Alfonso Romo ocupaba una dependencia incorrecta también en otro sentido. Era el embajador del gobierno en el país del sector privado, por así decirlo. Estaba allí para impulsar un aspecto de la agenda pero no el resto de la enorme batería de temas que supone un cambio de régimen. Recibió una ametralladora, que además no funcionaba, para hacer tareas de francotirador con objetivos de precisión. Para promover de manera efectiva la inversión privada y en general una colaboración activa del empresariado en los planes de la 4T, tendría que haber sido una especie de coordinador del gabinete económico, algo imposible de cumplir por el enorme peso que tiene el operador de la chequera, es decir, el secretario de Hacienda. En suma, recibió una encomienda formidable sin las herramientas más elementales para llevarla a cabo. Y por lo demás, seamos francos, le tocaba predicar en tierra de apaches o lo que es lo mismo, convencer a los ricos de que era el tiempo de los pobres y se podía trabajar juntos.

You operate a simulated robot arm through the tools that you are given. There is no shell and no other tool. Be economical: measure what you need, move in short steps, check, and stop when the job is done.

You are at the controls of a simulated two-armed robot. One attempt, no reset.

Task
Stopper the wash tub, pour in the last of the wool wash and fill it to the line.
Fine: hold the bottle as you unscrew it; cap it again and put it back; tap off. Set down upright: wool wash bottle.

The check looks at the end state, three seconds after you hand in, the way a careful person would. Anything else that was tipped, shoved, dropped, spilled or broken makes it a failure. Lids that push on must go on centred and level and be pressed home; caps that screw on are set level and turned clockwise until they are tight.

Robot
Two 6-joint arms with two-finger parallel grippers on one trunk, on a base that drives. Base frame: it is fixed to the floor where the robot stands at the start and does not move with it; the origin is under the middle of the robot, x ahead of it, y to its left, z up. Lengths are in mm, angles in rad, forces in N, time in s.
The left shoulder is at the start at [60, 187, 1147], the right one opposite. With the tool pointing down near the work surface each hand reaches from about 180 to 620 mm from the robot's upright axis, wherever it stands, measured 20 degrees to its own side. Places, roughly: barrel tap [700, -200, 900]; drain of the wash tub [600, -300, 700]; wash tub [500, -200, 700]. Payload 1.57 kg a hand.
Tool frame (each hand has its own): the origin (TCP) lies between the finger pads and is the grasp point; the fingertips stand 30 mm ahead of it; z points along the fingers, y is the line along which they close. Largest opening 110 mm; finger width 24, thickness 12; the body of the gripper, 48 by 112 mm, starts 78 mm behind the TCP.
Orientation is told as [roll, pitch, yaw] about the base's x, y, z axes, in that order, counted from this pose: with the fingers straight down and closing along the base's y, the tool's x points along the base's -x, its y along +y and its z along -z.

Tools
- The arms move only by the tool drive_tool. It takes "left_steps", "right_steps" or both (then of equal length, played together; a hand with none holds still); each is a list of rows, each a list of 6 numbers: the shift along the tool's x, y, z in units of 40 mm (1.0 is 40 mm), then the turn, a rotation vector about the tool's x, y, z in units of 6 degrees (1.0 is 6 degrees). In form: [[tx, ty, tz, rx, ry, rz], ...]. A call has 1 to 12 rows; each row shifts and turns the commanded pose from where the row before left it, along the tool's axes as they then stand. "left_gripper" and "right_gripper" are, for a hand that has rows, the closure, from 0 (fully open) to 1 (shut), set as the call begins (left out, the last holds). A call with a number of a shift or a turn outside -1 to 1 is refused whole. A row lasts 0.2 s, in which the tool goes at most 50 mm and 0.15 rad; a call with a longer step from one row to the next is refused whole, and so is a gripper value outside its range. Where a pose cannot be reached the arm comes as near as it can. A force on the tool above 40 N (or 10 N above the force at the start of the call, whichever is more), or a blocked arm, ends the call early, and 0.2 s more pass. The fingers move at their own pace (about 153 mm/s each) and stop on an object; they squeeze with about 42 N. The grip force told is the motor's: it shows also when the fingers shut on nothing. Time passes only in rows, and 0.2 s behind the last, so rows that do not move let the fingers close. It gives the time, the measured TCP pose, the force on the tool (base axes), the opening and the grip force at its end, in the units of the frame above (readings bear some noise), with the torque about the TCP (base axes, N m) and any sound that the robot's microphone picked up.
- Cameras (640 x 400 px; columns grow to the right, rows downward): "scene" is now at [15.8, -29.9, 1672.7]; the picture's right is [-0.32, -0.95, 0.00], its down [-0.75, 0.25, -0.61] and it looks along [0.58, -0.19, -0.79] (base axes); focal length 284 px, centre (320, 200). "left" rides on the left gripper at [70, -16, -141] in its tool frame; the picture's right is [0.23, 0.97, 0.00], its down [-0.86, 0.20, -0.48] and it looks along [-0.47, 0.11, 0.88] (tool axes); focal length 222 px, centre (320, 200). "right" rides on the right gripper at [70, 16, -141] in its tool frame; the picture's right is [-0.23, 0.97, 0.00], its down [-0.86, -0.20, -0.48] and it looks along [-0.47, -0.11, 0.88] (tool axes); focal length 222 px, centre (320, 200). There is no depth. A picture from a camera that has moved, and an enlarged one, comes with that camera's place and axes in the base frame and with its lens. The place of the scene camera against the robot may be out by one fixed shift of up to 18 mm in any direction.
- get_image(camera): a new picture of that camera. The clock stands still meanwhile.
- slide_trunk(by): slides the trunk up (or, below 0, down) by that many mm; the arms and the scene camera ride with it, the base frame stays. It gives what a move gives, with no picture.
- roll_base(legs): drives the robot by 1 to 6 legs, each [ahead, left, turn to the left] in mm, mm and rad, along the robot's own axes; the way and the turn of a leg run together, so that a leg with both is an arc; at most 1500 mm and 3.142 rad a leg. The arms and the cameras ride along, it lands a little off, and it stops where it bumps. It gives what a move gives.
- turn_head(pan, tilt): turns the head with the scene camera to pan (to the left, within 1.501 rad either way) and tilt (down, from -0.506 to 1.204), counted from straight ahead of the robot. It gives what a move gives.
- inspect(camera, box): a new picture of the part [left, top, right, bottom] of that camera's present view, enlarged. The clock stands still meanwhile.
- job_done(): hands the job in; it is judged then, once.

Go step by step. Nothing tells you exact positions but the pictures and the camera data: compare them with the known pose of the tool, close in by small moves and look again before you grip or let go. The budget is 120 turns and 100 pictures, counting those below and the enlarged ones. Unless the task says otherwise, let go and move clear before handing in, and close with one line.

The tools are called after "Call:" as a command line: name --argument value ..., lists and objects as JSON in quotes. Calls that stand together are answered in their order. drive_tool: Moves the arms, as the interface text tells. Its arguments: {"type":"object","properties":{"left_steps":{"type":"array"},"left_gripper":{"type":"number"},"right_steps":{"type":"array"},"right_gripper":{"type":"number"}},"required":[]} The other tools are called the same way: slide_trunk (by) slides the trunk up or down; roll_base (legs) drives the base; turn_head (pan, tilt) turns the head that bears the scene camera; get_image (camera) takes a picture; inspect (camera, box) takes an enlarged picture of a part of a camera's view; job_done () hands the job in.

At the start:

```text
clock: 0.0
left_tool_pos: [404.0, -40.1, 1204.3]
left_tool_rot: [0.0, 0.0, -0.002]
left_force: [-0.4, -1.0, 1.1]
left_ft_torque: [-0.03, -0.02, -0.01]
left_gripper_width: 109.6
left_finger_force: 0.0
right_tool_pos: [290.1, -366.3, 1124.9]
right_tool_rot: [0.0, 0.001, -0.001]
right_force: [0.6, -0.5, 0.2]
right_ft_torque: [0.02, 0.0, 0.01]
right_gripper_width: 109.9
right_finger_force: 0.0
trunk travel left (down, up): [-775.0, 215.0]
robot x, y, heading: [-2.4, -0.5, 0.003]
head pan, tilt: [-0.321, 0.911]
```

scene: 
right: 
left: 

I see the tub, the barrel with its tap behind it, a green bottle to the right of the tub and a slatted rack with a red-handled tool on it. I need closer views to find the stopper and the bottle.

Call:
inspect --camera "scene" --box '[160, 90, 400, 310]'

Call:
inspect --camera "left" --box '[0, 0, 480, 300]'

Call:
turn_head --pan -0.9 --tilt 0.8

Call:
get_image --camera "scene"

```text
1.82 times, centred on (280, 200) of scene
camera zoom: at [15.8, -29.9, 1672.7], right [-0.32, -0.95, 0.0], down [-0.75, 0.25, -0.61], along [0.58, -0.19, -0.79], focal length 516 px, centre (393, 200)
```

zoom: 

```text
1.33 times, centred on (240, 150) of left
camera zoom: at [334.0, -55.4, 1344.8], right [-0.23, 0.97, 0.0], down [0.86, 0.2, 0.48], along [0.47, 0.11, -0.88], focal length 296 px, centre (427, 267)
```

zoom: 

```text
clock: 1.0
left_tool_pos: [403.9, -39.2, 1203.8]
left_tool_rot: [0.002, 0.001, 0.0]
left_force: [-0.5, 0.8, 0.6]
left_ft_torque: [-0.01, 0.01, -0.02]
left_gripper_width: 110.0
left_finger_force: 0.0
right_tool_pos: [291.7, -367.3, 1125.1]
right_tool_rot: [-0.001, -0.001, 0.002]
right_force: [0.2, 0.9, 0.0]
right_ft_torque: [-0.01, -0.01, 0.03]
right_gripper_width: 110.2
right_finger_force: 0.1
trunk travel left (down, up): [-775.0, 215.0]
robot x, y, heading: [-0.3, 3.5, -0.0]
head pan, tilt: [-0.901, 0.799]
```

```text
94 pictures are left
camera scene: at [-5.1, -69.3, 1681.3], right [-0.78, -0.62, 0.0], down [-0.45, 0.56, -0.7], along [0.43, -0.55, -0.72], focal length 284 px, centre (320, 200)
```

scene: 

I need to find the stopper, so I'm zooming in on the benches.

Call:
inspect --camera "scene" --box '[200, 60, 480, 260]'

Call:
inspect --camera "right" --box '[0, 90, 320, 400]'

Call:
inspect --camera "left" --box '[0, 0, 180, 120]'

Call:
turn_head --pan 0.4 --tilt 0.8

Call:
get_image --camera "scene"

Eso no significa que su tarea haya sido inútil. Una y otra vez ayudó a limar asperezas, a incorporar criterios de racionalidad económica a las deliberaciones políticas o ideológicas, a posibilitar acuerdos, a llevar a cuadros profesionales a algunas posiciones ejecutivas. Ciertamente muchas de sus recomendaciones fueron desoídas o resultaron derrotadas, pero siempre fue escuchado, que no es poca cosa. Se extrañarán estos aportes, pero su ausencia no se traduce en un distanciamiento en automático del gobierno con el sector privado. Las relaciones seguirán estando determinadas por el propio presidente, quien mantiene vías de acceso personal con los líderes de las cámaras empresariales y, sobre todo, con los dueños del dinero, varios de los cuales forman parte de su Consejo Asesor Empresarial.
Si bien se ha dicho que Romo seguirá operando algunos temas de enlace, su salida formal del gabinete pasa una mala señala a los mercados. Quizá por ello la renuncia coincidió con el anuncio de que el gobierno habría pedido al Congreso postergar la controvertida reforma sobre el outsourcing; una actitud de conciliación y mesura aplaudida por el sector empresarial.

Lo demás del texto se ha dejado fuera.